Grain prices in 3-day retreat; has rally paused or peaked?

Grains fell for a third straight session on Thursday on mild relief from the severe drought in the U.S. Midwest farm belt, raising questions if the biggest two-month rally in corn since the last major drought in 1988 may have peaked.

Light showers overnight in the Midwest and some switching out of investments to the safe haven of the dollar after the European Central Bank did not announce any steps to boost economic growth in the region weighed on the grain markets.

Chicago Board of Trade new-crop December corn fell 0.6 per cent to end at $7.95-3/4 per bushel. November soy fell 0.8 per cent to $16.16-1/2 a bushel.

September wheat dipped 1.7 per cent to $8.65 a bushel, off the session low of $8.56, sliding 6 per cent over 3 days.

Wheat had been taking additional pressure from a declaration by Russia that it had no plan to curb exports despite a poor harvest due to inclement weather.

Analysts said attention was also turning to the demand side of the equation for evidence that this summer’s record high prices had significantly reduced sales of corn and soybeans to various end-users, including export markets.

“There was a risk-off mentality, and there is definitely some demand rationing,” said Jim McCormick, a senior trading advisor with Allendale Inc in McHenry County.

The U.S. government’s weekly grains export sales report on Thursday provided fresh evidence that importers were turning away from the world’s top grain supplier.

Sales of U.S. soybeans to foreign markets last week came to the smallest total in nine months, according to the U.S. Department of Agriculture, while corn sales were 70 per cent smaller than a year earlier.

“The market is losing some of its bullish enthusiasm,” said grains analyst Bill Nelson of Doane Agricultural Services in St. Louis, Missouri, wondering whether prices had peaked.

The corn and soybean crops’ condition ratings are the worst since the last major drought in 1988.

Mexico bought 1.5 million tonnes of U.S. corn, the USDA confirmed on Thursday for delivery in the next two marketing years. It was the biggest single-day sale in over 20 years and was viewed by analysts as the drought-hit country ensuring it has supplies beyond this year’s U.S. harvest.

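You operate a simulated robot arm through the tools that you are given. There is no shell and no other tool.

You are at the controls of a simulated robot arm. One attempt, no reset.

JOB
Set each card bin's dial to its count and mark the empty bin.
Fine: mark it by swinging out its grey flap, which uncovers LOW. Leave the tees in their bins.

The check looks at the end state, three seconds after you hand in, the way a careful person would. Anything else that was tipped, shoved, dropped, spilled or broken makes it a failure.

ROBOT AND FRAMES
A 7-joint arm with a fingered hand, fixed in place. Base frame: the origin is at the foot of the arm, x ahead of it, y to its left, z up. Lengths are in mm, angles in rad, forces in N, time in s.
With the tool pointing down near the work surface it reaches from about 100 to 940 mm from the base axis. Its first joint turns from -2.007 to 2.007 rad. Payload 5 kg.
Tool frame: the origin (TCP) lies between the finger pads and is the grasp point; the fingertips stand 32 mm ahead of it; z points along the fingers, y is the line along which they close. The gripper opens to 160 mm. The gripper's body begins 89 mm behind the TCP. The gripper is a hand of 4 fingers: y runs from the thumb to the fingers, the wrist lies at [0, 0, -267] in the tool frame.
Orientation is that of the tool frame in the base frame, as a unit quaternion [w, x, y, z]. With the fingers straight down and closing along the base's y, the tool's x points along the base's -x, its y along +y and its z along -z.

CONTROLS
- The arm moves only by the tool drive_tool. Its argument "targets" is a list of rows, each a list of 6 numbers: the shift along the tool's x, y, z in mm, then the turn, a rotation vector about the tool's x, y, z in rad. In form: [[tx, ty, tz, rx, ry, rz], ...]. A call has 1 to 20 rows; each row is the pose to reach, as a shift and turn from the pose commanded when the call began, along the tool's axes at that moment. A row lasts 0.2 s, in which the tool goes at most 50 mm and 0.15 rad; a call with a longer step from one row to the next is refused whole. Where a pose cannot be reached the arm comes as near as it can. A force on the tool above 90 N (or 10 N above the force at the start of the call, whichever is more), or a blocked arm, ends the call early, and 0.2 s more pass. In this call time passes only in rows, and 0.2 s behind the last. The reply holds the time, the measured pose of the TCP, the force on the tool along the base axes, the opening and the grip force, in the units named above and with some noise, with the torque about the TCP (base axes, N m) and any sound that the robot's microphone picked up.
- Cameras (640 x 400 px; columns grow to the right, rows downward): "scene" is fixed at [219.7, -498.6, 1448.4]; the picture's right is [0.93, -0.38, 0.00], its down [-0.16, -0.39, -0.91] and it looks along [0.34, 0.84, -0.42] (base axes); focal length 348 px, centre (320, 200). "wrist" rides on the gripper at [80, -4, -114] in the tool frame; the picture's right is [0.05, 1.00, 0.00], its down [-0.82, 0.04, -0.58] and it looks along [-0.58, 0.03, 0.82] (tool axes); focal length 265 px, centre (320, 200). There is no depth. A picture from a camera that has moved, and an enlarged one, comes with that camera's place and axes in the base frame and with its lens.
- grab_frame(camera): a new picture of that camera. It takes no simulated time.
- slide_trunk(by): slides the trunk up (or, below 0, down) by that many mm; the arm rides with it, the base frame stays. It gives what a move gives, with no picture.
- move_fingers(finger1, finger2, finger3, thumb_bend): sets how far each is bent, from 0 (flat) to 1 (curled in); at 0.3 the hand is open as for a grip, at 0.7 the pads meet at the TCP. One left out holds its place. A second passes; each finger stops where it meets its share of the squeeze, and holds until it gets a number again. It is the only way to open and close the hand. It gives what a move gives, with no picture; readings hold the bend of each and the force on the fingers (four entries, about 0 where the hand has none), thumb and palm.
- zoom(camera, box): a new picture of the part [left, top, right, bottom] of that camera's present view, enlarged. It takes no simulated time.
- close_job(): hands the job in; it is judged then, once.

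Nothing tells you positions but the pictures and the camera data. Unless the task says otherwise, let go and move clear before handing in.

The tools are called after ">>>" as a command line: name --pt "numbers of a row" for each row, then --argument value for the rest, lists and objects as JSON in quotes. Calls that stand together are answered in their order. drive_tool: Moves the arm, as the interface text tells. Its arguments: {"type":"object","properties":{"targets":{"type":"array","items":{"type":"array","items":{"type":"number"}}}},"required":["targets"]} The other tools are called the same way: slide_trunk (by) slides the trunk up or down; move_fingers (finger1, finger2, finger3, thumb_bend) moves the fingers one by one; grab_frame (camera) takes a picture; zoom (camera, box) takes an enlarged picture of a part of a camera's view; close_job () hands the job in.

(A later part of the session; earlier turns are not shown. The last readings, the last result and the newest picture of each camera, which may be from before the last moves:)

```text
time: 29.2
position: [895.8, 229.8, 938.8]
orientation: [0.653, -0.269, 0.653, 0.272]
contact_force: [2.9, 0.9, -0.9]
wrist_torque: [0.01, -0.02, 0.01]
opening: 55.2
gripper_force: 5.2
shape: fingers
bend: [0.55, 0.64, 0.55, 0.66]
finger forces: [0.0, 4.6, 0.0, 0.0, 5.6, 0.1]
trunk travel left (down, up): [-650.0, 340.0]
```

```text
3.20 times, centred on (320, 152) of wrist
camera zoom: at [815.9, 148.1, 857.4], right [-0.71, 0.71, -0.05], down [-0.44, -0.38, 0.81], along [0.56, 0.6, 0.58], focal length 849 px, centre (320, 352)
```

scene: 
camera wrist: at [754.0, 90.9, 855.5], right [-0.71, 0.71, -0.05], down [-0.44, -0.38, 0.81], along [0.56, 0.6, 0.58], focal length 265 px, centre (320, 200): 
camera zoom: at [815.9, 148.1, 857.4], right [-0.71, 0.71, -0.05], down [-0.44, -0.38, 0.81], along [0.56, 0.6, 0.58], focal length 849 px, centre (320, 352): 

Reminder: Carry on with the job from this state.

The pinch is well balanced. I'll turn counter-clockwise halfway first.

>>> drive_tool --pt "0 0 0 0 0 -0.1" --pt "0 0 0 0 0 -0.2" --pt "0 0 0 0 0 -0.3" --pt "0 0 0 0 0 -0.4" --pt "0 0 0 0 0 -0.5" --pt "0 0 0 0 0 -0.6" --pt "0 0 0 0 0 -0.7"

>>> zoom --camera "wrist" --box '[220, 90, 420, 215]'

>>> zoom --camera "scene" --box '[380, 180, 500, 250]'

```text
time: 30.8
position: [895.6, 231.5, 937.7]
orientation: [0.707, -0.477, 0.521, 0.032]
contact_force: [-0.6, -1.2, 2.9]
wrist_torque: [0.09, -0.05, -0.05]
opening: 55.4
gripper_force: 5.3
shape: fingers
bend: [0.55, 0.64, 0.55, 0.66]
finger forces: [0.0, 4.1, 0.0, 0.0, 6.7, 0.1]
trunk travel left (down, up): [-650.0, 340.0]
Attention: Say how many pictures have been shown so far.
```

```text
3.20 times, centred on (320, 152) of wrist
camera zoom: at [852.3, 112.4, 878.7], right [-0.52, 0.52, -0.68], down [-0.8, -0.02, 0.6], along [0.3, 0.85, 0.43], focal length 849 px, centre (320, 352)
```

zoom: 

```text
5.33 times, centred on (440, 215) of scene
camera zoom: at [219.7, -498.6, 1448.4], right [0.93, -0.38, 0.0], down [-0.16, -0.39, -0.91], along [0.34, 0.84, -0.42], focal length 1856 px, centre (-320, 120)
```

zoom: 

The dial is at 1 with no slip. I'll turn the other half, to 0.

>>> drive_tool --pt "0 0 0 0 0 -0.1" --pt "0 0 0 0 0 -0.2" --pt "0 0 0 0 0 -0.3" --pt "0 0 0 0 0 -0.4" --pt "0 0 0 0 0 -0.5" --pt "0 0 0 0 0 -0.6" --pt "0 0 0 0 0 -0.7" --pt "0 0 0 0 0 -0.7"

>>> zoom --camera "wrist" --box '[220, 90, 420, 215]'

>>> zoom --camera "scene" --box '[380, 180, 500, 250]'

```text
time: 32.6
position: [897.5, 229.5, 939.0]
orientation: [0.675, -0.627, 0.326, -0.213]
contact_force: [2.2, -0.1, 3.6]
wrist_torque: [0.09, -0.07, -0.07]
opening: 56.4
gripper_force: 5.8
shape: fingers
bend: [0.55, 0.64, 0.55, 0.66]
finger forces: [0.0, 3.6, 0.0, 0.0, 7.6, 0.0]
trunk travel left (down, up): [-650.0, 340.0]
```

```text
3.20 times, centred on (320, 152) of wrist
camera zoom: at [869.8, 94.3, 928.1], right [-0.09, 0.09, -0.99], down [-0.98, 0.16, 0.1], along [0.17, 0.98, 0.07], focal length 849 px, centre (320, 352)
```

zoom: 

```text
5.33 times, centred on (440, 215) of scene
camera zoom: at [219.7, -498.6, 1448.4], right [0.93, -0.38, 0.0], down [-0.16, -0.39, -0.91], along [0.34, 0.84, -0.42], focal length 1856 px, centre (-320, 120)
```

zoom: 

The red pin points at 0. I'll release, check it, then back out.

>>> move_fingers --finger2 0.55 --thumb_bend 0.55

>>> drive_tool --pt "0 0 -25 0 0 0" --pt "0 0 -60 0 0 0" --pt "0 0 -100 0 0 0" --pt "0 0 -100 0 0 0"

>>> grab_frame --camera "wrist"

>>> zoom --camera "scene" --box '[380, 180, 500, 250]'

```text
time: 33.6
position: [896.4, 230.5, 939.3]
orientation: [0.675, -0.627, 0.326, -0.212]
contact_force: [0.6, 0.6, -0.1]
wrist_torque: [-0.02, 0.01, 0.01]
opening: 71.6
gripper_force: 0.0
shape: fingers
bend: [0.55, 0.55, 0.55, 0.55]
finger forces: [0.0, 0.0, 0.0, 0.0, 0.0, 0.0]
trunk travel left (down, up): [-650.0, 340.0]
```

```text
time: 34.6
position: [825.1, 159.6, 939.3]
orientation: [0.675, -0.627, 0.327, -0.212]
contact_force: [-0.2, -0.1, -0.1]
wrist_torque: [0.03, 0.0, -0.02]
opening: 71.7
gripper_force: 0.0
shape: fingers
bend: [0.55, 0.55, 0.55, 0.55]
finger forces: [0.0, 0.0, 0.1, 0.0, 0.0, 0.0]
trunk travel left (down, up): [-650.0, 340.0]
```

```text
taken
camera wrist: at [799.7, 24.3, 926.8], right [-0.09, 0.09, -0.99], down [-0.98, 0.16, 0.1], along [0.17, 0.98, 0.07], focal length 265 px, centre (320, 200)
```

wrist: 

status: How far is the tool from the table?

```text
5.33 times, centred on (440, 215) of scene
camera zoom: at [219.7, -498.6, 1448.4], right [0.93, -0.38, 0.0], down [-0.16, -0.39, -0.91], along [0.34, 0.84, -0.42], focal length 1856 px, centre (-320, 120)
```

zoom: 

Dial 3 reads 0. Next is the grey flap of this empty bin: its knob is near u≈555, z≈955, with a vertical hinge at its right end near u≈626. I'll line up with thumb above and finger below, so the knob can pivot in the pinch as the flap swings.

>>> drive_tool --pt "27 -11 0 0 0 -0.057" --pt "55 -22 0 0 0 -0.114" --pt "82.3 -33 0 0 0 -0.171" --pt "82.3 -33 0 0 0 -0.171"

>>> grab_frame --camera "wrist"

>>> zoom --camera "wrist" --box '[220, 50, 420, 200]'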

Caution ahead of Aug. 10 USDA report

Analysts said there was caution in the market ahead of the USDA’s supply-demand report on Aug. 10 that could further cut the government’s yield and production estimates for U.S. corn and soybeans while revising down its demand forecasts.

Some also expect the USDA to slash its estimate of the number of acres of corn that will be harvested due to severe damage from the drought that covers about two-thirds of the contiguous United States.

Traders said market sentiment could turn bearish if the USDA’s downward revisions fall far short of trade expectations, although the department is known for its step-by-step revision to its estimates so as not to gyrate markets.

Closely watched agronomist Michael Cordonnier of Soybeans and Corn Advisor consultancy in Hinsdale, Illinois, said he was expecting 83 million acres of corn to be harvested, compared with the USDA’s current estimate of 88.9 million.

He expects farmers to abandon some of their fields due to severe damage from the drought and also harvest a larger portion than usual for silage due to poor yields.

“They are going to plow it under and move on,” he said, of fields in too poor a condition to be harvested.

There are also analysts who feel grain prices are in a corrective phase after their drought surge, with corn up about 50 per cent and soybeans 20 per cent since the rally began about six weeks ago.

“There’s nothing in the fundamentals that changes the bullish view we’ve had for the past month. If anything, the outlook’s getting worse with U.S. corn yields decreasing, Russia’s wheat production decreasing and it’s dry in Western Australia,” said James Dunsterville, head analyst with Geneva-based consultancy Agrinews.

“On the other hand a market can’t continually go up. It has to see corrections, to allow people to take profits.”